WHAT YOU SHOULD DO: Only lines holding the string "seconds" are wanted; copy each one from the material.

GIVEN MATERIAL:
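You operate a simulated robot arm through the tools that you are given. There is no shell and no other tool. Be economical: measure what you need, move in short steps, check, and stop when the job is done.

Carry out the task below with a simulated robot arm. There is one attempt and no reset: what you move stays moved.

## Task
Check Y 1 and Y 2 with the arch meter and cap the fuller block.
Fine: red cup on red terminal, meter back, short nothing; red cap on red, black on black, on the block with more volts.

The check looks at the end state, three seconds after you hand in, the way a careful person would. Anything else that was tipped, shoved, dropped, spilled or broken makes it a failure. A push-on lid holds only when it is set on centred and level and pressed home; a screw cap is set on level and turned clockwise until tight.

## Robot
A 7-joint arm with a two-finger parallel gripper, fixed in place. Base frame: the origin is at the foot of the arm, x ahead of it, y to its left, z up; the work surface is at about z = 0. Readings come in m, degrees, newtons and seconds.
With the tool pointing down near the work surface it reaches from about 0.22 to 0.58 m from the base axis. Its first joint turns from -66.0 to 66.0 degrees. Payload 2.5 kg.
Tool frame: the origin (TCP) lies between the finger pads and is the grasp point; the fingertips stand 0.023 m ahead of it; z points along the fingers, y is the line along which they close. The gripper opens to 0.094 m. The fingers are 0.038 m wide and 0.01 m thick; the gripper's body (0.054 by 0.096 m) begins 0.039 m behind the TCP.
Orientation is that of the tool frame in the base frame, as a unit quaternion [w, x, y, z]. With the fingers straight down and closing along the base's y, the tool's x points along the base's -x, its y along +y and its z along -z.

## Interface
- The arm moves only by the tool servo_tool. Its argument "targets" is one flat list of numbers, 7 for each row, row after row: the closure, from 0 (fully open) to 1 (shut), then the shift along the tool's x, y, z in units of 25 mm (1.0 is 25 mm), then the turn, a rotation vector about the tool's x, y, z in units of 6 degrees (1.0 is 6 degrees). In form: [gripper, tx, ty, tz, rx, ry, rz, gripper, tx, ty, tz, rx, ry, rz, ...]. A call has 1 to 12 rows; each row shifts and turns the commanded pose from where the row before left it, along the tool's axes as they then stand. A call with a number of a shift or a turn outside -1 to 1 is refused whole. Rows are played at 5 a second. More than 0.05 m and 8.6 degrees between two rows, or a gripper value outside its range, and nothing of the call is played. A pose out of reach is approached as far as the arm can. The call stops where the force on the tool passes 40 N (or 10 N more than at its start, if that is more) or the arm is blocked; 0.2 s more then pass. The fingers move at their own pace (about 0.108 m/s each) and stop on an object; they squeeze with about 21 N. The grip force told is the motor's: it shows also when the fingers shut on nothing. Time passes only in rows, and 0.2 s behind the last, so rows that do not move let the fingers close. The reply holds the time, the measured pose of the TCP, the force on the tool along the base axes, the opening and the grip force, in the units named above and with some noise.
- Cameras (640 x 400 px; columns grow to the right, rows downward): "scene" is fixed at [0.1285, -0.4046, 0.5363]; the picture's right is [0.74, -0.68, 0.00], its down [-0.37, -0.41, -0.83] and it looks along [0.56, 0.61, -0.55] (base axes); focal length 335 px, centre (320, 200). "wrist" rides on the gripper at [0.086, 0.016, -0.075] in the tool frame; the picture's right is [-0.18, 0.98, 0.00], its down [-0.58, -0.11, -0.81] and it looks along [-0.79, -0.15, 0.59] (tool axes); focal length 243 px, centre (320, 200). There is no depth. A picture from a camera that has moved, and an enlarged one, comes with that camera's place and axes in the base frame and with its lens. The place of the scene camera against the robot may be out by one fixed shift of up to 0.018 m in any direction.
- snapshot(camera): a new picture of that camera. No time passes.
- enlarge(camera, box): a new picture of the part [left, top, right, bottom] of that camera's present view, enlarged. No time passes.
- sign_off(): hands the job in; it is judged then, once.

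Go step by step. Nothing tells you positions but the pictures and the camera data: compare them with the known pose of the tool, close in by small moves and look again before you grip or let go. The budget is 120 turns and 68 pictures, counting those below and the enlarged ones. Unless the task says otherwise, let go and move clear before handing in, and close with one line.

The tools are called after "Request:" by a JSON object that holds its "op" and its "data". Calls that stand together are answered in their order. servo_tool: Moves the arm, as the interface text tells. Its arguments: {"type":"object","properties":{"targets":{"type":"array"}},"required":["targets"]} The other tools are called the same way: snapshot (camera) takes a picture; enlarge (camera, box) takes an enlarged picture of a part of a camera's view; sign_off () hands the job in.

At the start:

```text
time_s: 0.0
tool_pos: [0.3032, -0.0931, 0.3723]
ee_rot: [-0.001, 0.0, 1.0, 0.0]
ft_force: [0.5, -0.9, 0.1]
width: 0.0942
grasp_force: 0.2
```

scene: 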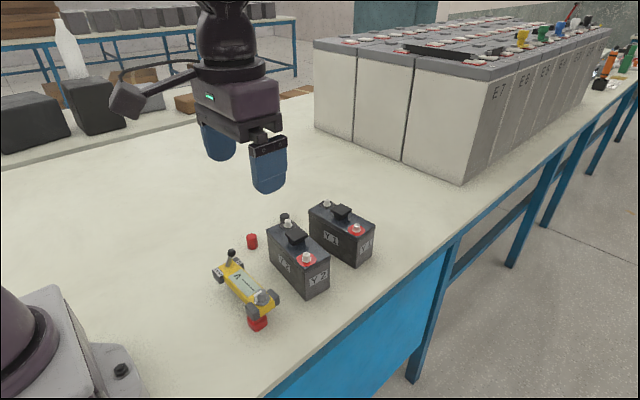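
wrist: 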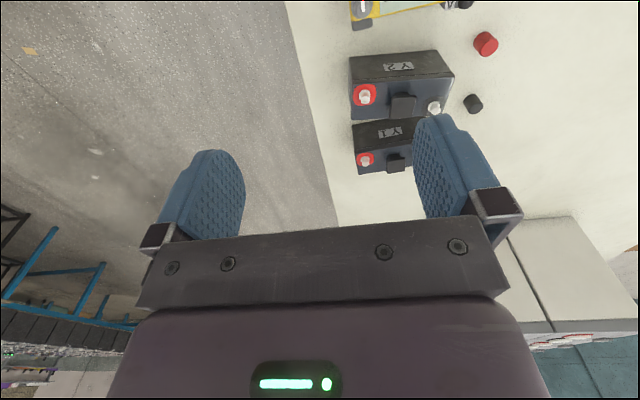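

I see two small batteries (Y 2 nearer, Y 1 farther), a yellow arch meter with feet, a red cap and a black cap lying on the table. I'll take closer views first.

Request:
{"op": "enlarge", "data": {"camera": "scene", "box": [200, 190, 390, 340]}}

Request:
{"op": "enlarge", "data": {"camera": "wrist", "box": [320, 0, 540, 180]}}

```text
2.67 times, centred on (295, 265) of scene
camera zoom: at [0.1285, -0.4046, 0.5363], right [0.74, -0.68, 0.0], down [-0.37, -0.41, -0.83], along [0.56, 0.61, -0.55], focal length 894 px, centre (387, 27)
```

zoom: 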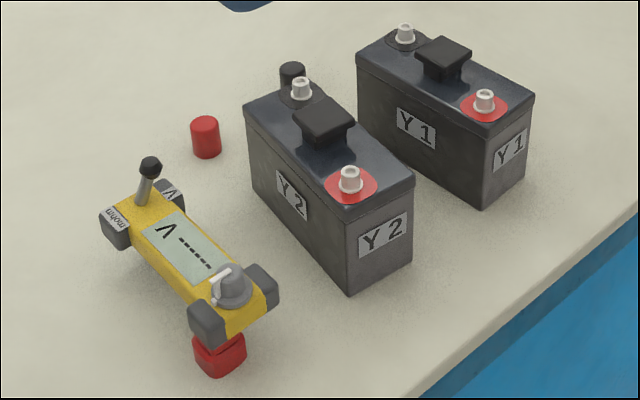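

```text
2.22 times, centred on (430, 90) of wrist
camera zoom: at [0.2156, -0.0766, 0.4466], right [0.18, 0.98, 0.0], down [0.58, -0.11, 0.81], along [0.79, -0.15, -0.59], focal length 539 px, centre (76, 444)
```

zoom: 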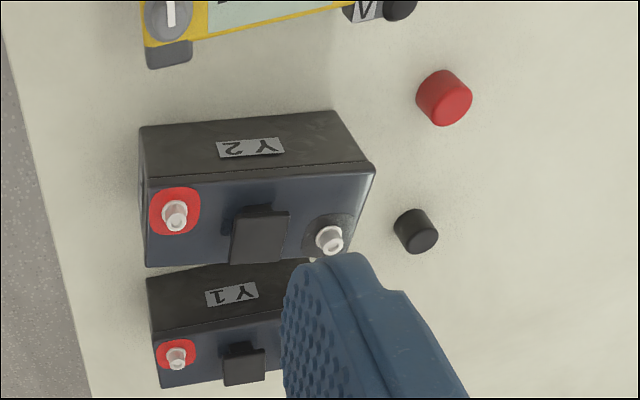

REPLY TO THE EXERCISE:
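The check looks at the end state, three seconds after you hand in, the way a careful person would. Anything else that was tipped, shoved, dropped, spilled or broken makes it a failure. A push-on lid holds only when it is set on centred and level and pressed home; a screw cap is set on level and turned clockwise until tight.
A 7-joint arm with a two-finger parallel gripper, fixed in place. Base frame: the origin is at the foot of the arm, x ahead of it, y to its left, z up; the work surface is at about z = 0. Readings come in m, degrees, newtons and seconds.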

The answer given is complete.